## WHAT IS BEING ASKED
Copy out all the records, word for word. The answer is a JSON array that holds each line as a string and skips blank lines.

## EXERCISE INPUT
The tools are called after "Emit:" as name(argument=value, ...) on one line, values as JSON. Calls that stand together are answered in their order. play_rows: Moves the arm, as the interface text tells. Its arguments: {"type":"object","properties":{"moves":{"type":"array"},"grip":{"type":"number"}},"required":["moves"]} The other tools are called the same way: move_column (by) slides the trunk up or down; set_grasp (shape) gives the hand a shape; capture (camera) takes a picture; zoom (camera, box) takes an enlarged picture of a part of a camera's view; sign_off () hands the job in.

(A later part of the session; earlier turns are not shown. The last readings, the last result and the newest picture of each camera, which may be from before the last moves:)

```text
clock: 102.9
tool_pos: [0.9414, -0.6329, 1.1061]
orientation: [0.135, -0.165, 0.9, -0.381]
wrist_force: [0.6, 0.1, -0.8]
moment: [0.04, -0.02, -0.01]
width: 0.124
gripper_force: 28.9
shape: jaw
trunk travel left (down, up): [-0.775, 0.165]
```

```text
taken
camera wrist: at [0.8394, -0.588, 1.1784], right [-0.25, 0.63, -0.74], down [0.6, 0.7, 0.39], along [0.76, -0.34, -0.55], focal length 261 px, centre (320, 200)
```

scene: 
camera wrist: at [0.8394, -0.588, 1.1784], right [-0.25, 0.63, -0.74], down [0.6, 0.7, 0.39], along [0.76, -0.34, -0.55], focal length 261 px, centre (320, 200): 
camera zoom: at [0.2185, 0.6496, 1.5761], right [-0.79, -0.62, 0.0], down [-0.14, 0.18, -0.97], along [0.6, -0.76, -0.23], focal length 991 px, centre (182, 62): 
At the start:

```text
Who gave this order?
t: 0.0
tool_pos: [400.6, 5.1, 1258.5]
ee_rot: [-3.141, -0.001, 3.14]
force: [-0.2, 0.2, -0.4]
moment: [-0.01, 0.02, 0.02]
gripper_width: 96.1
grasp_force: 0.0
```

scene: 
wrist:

## ANSWER TO THIS EXERCISE
[
  "The tools are called after \"Emit:\" as name(argument=value, ...) on one line, values as JSON. Calls that stand together are answered in their order. play_rows: Moves the arm, as the interface text tells. Its arguments: {\"type\":\"object\",\"properties\":{\"moves\":{\"type\":\"array\"},\"grip\":{\"type\":\"number\"}},\"required\":[\"moves\"]} The other tools are called the same way: move_column (by) slides the trunk up or down; set_grasp (shape) gives the hand a shape; capture (camera) takes a picture; zoom (camera, box) takes an enlarged picture of a part of a camera's view; sign_off () hands the job in.",
  "(A later part of the session; earlier turns are not shown. The last readings, the last result and the newest picture of each camera, which may be from before the last moves:)",
  "```text",
  "clock: 102.9",
  "tool_pos: [0.9414, -0.6329, 1.1061]",
  "orientation: [0.135, -0.165, 0.9, -0.381]",
  "wrist_force: [0.6, 0.1, -0.8]",
  "moment: [0.04, -0.02, -0.01]",
  "width: 0.124",
  "gripper_force: 28.9",
  "shape: jaw",
  "trunk travel left (down, up): [-0.775, 0.165]",
  "```",
  "```text",
  "taken",
  "camera wrist: at [0.8394, -0.588, 1.1784], right [-0.25, 0.63, -0.74], down [0.6, 0.7, 0.39], along [0.76, -0.34, -0.55], focal length 261 px, centre (320, 200)",
  "```",
  "scene: ",
  "camera wrist: at [0.8394, -0.588, 1.1784], right [-0.25, 0.63, -0.74], down [0.6, 0.7, 0.39], along [0.76, -0.34, -0.55], focal length 261 px, centre (320, 200): ",
  "camera zoom: at [0.2185, 0.6496, 1.5761], right [-0.79, -0.62, 0.0], down [-0.14, 0.18, -0.97], along [0.6, -0.76, -0.23], focal length 991 px, centre (182, 62): ",
  "At the start:",
  "```text",
  "Who gave this order?",
  "t: 0.0",
  "tool_pos: [400.6, 5.1, 1258.5]",
  "ee_rot: [-3.141, -0.001, 3.14]",
  "force: [-0.2, 0.2, -0.4]",
  "moment: [-0.01, 0.02, 0.02]",
  "gripper_width: 96.1",
  "grasp_force: 0.0",
  "```",
  "scene: ",
  "wrist:"
]